Riflettiamoci un attimo: a
globalizzare il mondo è stato il linguaggio ridotto a pura tecnica, la cui
estrema trasformazione è in fondo il linguaggio della telematica, il linguaggio
dell’informatica multimediale, del computer: la parola tecnica, la parola strumento
si è impadronita del mondo e lo ha unificato sotto il segno di una lingua
elitaria, divenuta gergo esclusivo (quella della programmazione e
dell’ingegneria informatica), e di una lingua di comunicazione tanto stringata
e povera da ridursi a puro segno, fino ad annullarsi nell’immagine. L’uomo
captato dallo schermo e non più soggetto alla distanza pensante della lettura,
l’uomo capace al limite della scrittura automatica e senza pausa dell’SMS o
della chat non è più l’uomo dell’umanesimo occidentale, non è più ‘uomo della paideia, l’homo legens e scribens
che per più di venti secoli è stato l’uomo dell’Occidente formato dalla
pedagogia greco-cristiana. E’ il declino di quest’uomo che si celebra
inconsapevolmente nei talk show
televisivi sulla guerra, dove il linguaggio, la parola ridotta a pura tèkne, incapace di dire qualcosa sul
senso e sulla realtà del dolore e della morte, la occulta nel diluvio di parole
astratte e senz’anima, la annega in una triviale ostentazione di immagini che
estetizzando la morte la anestetizzano e - profondamente – la rimuovono.

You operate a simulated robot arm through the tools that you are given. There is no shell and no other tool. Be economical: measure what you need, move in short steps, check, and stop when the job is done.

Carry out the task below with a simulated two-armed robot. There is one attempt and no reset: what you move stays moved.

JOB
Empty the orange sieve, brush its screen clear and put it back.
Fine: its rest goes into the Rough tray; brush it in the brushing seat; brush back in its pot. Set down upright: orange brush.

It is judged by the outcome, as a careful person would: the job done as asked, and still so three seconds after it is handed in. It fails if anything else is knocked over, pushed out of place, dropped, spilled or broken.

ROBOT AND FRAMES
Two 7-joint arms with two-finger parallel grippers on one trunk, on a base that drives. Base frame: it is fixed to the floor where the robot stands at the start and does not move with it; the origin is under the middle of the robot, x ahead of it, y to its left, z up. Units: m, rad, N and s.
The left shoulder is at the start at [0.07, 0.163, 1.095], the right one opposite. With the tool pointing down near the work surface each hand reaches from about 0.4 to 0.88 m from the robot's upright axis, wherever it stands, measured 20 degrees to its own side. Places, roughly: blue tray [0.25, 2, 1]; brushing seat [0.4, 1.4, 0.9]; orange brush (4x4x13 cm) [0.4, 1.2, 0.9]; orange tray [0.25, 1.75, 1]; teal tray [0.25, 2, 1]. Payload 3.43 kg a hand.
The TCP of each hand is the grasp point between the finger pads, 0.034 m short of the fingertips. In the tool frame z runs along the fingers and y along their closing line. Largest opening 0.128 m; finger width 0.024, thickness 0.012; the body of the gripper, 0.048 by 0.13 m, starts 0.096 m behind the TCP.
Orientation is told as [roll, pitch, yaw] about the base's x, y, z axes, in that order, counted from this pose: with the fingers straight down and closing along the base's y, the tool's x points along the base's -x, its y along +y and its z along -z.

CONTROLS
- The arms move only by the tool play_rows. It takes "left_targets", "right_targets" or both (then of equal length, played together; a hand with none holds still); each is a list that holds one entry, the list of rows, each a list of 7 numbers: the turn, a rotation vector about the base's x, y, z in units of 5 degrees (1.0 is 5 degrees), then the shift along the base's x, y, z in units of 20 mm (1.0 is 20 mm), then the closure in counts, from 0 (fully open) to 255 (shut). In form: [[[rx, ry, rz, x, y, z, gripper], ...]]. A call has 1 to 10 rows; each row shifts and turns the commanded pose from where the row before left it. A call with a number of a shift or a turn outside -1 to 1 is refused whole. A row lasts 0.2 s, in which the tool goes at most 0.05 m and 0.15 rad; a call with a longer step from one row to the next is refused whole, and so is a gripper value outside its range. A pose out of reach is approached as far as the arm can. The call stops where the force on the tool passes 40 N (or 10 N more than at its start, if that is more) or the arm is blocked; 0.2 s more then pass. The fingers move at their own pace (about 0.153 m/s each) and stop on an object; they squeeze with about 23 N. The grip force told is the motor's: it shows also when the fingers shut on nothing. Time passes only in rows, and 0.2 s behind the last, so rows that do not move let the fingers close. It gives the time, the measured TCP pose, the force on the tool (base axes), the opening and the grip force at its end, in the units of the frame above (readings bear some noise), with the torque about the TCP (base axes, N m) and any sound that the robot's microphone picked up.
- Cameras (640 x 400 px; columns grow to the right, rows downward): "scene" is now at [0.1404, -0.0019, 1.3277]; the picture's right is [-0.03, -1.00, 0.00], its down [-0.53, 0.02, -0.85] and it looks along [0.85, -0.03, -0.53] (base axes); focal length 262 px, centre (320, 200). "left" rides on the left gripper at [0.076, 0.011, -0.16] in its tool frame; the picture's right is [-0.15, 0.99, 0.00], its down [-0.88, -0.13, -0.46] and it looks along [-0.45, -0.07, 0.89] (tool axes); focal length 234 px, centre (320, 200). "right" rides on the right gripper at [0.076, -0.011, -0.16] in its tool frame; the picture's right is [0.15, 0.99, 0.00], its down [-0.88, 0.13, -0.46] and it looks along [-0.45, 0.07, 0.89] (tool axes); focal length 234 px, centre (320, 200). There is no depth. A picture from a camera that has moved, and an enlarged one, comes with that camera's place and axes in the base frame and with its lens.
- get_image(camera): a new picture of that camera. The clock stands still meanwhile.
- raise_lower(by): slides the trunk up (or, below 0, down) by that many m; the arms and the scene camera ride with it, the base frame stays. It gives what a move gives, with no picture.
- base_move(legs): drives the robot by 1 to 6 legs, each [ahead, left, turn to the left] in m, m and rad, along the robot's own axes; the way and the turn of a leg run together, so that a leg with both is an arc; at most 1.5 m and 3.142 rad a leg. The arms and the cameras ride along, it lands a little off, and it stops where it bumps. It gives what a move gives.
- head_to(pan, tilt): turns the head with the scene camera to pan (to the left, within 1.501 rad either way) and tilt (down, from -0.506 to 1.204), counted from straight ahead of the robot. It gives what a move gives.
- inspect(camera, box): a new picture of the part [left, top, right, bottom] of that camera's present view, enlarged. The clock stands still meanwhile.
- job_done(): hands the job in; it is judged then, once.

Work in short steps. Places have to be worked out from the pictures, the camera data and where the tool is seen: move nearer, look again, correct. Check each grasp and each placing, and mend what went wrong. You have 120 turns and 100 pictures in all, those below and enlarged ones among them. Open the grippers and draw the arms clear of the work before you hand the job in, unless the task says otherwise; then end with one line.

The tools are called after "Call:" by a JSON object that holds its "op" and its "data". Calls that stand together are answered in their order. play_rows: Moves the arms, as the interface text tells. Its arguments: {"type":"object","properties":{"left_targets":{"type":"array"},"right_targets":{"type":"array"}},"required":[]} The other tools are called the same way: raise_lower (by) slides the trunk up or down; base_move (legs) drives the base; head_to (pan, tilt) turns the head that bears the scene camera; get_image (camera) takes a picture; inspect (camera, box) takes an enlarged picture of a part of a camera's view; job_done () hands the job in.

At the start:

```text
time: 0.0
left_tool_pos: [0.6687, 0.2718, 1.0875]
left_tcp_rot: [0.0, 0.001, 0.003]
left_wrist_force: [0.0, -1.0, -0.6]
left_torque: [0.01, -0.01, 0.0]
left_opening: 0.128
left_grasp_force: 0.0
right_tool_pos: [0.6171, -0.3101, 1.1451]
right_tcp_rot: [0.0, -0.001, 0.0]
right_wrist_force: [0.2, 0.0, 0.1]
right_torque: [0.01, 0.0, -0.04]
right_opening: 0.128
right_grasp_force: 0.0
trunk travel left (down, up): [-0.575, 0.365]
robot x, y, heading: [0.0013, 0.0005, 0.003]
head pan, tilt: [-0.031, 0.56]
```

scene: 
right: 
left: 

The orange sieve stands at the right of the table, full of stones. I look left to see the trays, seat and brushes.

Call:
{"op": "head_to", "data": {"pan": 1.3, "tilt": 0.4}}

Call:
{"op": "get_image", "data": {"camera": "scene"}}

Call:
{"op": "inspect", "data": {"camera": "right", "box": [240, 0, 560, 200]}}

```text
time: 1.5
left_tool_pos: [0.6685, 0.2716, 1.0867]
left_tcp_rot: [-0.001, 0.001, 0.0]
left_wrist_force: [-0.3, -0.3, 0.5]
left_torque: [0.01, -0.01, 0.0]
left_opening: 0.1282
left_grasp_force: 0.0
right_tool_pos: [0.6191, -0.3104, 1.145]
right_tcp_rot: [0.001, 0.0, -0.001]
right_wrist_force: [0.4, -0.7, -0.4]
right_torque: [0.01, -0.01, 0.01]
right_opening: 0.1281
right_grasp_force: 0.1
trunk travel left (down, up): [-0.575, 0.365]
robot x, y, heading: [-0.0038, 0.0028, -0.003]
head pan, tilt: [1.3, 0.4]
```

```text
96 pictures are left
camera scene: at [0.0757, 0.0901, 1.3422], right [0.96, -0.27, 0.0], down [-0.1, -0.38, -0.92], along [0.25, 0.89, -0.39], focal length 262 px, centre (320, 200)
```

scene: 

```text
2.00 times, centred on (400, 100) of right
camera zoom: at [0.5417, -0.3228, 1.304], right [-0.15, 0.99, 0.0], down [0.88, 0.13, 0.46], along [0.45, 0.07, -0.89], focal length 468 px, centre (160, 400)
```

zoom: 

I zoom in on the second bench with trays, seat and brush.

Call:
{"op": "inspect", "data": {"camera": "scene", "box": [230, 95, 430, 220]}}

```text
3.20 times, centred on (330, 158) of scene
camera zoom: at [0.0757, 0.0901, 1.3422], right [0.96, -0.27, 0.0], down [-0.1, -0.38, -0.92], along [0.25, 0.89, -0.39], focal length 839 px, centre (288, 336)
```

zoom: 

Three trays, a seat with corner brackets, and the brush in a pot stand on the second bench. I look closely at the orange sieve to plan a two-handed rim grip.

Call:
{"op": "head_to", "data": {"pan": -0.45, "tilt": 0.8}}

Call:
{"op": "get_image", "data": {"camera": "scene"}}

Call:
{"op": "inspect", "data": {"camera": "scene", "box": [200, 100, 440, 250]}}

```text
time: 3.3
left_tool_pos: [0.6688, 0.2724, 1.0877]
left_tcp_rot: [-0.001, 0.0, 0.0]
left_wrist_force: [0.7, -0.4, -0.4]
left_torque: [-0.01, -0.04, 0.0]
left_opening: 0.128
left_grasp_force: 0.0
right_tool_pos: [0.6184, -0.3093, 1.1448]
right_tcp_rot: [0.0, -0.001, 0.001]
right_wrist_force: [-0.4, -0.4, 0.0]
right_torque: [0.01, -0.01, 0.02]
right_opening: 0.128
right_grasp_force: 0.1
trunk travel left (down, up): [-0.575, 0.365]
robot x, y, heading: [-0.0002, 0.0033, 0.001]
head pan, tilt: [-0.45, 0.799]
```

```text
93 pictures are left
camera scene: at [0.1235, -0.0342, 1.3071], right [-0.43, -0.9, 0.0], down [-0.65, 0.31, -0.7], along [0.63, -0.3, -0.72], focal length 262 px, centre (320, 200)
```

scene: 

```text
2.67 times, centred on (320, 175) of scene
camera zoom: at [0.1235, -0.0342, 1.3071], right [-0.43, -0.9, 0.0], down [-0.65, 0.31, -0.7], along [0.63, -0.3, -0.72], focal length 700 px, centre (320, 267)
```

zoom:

E’ il
declino di quest’uomo che si celebra sui palcoscenici della carta stampata o
della televisione, in cui il tempo breve della telecamera o della pubblicazione
detta legge al pensiero, e il commento è solo appendice necessaria di una
parola venuta prima, in una concatenazione infinita: la parola dell’attimo, che
domani potrà e anzi dovrà cambiare perché pura reazione e mai pensiero
interiorizzato…
Antonio
Sichera, Guerra, globalizzazione e
linguaggio in M. Assenza – L. Licitra – G. Salonia – A.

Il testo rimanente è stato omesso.